→ **Given task**
Supply the part of the passage provided that comes after its last sentence.

→ **Passage provided**
** Begin **
Date of Award
8-30-2022
Document Type
Open Access Dissertation
Degree Name
Doctor of Philosophy (PhD)
Department
Public Policy
First Advisor
Mark R. Warren
Second Advisor
Heather MacIndoe
Third Advisor
Zeena Zakharia
Abstract
There is a continued crisis in public schooling in India’s low-income and socially disadvantaged communities. Schools are supposed to provide a safe and healthy environment conducive to learning that ultimately helps to disrupt the transmission of intergenerational poverty and leads to social and economic mobility among low-income and socially disadvantaged students. In practice, however, schools have served to disproportionately exclude marginalized populations from attaining quality education. Previous research has revealed that less affluent students attend under-resourced schools in buildings with poor infrastructural facilities and fewer or unqualified teachers (India Infrastructure Report, 2012), where they face hidden normative barriers that negatively affect their schooling experiences and result in their exclusion (Kabeer, 2000; Sayed et al., 2007). In this study, I examine the role of schooling practices and processes in reproducing social and educational inequalities in Indian secondary schools. Through an ethnographic study of two secondary schools in Sitapur district, I reveal the factors that shape students’ everyday classroom experiences in their schools. I examine the interplay between teacher-student interactions, peer interactions, student engagement, students’ perceptions of self, and sense of school belonging. I employed multiple methods of data collection – self-administered surveys, participant observations, in-depth interviews with students and teachers, and informal discussions with students and teachers.
** End **
→ **Collected data**
** Begin **
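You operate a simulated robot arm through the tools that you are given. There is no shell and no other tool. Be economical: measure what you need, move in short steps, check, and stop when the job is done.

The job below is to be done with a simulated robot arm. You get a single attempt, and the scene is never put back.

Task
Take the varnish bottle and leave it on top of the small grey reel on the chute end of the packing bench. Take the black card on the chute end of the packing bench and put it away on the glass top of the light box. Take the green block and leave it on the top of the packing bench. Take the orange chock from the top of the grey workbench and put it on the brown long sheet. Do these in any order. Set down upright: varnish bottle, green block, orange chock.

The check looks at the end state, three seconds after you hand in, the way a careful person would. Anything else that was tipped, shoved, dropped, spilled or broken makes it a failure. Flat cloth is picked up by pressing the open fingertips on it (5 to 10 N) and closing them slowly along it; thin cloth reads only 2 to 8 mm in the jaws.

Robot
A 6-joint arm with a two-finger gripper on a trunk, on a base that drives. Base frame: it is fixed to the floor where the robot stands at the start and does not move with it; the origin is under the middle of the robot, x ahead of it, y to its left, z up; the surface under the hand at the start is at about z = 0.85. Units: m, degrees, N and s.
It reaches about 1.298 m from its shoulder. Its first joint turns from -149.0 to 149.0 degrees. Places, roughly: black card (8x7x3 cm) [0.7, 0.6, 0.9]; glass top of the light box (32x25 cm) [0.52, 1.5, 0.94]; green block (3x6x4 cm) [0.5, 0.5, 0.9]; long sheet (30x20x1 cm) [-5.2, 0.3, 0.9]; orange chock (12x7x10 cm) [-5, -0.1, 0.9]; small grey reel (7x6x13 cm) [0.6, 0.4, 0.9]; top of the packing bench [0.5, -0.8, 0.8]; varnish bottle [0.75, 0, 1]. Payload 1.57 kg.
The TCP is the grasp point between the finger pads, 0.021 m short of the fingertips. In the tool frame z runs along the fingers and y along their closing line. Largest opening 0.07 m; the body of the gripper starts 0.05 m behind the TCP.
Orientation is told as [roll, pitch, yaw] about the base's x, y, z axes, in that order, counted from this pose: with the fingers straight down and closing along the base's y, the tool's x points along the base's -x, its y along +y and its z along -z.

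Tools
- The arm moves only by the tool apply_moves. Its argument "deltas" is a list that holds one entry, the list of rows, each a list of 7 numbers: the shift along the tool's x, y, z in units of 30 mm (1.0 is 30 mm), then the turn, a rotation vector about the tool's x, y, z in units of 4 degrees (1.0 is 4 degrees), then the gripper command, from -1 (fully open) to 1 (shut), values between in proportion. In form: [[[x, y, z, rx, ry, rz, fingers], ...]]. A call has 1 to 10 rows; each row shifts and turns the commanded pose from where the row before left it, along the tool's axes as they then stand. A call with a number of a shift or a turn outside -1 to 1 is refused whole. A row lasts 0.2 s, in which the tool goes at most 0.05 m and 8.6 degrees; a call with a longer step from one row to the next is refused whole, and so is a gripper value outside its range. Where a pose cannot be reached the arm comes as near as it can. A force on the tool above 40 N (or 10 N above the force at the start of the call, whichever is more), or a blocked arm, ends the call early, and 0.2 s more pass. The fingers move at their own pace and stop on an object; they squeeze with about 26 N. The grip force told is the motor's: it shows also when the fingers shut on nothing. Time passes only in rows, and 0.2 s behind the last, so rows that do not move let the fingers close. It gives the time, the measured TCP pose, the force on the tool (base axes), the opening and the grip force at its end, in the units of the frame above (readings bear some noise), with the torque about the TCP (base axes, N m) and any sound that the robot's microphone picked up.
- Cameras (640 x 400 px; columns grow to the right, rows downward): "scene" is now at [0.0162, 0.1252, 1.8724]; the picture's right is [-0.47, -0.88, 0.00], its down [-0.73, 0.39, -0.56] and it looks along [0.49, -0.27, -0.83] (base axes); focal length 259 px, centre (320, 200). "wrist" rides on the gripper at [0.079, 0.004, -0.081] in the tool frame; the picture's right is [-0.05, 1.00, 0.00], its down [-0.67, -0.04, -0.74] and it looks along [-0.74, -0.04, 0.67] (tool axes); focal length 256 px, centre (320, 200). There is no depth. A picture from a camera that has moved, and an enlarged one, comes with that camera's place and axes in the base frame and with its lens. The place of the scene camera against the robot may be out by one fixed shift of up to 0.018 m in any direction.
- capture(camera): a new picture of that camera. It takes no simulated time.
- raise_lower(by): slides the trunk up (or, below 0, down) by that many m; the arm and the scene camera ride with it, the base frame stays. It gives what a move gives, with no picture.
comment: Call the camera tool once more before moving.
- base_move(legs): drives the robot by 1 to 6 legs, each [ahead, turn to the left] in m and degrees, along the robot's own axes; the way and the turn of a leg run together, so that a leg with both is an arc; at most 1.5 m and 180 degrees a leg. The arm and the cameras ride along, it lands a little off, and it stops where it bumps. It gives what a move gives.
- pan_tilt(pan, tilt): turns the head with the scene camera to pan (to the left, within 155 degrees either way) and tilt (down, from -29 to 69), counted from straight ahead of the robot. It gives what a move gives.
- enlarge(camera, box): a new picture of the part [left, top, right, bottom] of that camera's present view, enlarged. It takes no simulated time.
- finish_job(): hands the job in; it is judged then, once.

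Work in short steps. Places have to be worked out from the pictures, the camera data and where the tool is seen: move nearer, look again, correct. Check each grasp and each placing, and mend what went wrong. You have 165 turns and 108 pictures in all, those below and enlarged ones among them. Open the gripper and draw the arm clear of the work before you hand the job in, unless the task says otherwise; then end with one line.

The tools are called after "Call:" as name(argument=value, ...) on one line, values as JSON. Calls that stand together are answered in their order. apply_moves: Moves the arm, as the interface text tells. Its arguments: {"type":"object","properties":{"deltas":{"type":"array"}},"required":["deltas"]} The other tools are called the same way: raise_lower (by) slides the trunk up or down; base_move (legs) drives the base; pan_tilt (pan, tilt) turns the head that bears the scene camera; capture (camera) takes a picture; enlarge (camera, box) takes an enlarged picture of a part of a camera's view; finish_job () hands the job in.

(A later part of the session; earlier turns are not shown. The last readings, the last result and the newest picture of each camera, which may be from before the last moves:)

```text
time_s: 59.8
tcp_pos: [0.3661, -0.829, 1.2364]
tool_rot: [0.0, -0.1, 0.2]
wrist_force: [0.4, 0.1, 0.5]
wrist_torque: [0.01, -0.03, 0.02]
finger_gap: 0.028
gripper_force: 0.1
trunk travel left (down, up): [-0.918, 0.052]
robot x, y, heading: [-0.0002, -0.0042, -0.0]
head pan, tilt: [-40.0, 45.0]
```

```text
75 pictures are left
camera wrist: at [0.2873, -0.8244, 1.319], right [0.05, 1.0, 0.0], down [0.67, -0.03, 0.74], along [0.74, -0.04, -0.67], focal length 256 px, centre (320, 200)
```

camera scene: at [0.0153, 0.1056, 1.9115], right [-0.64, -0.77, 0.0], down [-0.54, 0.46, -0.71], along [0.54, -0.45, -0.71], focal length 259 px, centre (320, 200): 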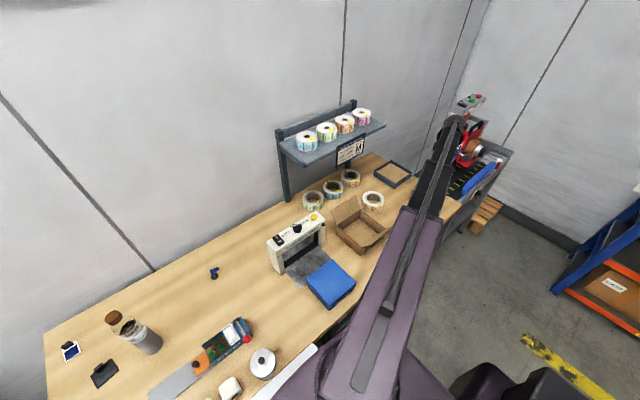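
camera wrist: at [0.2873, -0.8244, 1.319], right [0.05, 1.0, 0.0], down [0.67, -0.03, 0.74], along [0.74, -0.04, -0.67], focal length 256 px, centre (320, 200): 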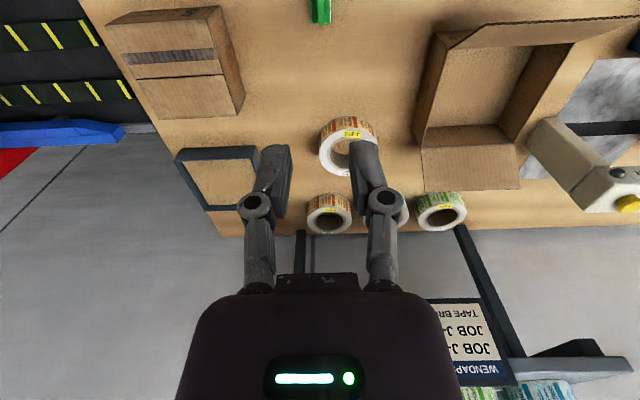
** End **
→ **Response below**
Evidence from this study suggests that several factors define students’ experiences in their schools, including the dilapidated and under-resourced physical infrastructure with inadequate facilities, teachers’ deficit views of students from low-income and lower caste backgrounds, and caste-based discrimination by both teachers and peers. Findings also suggest the persistent use of violent disciplinary practices by teachers to punish and reprimand poor and lower caste students. Furthermore, the study’s results indicate that students exercise their agency in response to violent discipline and resist harsh, toxic, and humiliating experiences at school. Students skip school and disengage from school to avoid violence and humiliation and to save face and preserve their dignity, which ultimately contributes to their exclusion from access to education. In conclusion, teachers’ lack of care and deficit thinking creates an exclusionary cycle of learning and inadvertently pushes students out of school, and perpetuates the long-standing social and educational inequalities creating an inequitable school system.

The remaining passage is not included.